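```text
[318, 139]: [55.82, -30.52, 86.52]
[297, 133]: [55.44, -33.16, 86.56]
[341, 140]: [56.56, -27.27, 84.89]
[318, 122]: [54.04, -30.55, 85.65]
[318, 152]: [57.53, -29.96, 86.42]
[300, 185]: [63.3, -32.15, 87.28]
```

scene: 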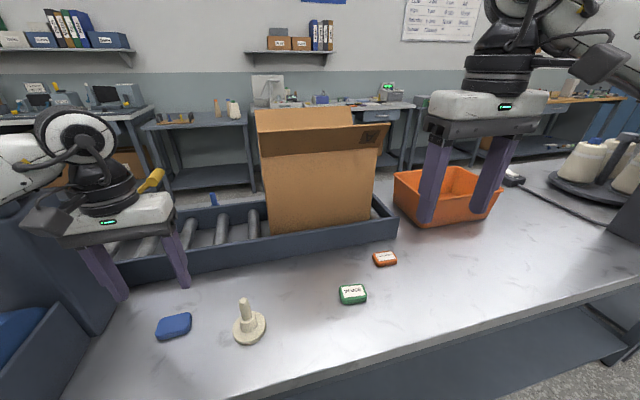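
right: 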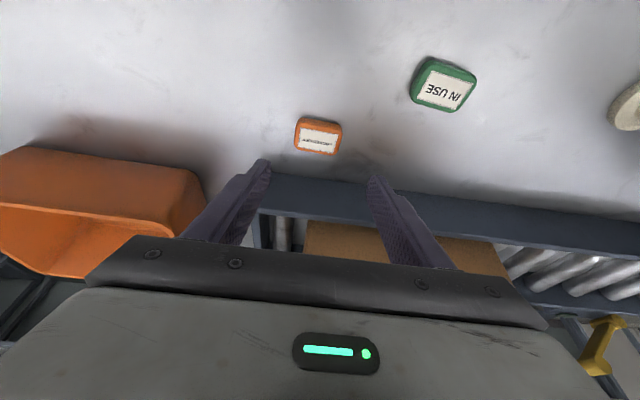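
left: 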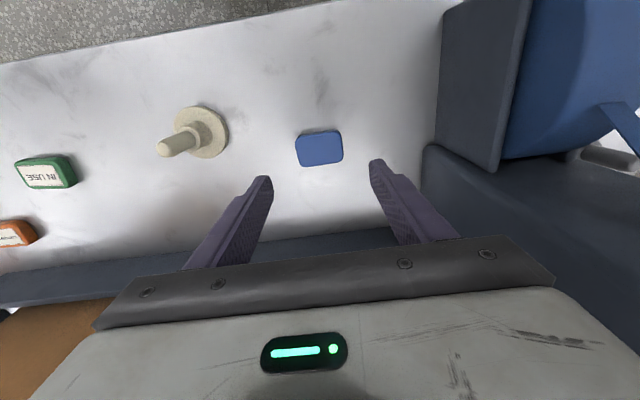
+ + +
## Exercise brief
Give every line above again exactly, with no pictures. Return a JSON list in which every string is one line; blank lines are skipped.

## Exercise result
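[
  "```text",
  "[318, 139]: [55.82, -30.52, 86.52]",
  "[297, 133]: [55.44, -33.16, 86.56]",
  "[341, 140]: [56.56, -27.27, 84.89]",
  "[318, 122]: [54.04, -30.55, 85.65]",
  "[318, 152]: [57.53, -29.96, 86.42]",
  "[300, 185]: [63.3, -32.15, 87.28]",
  "```",
  "scene: ",
  "right: ",
  "left: "
]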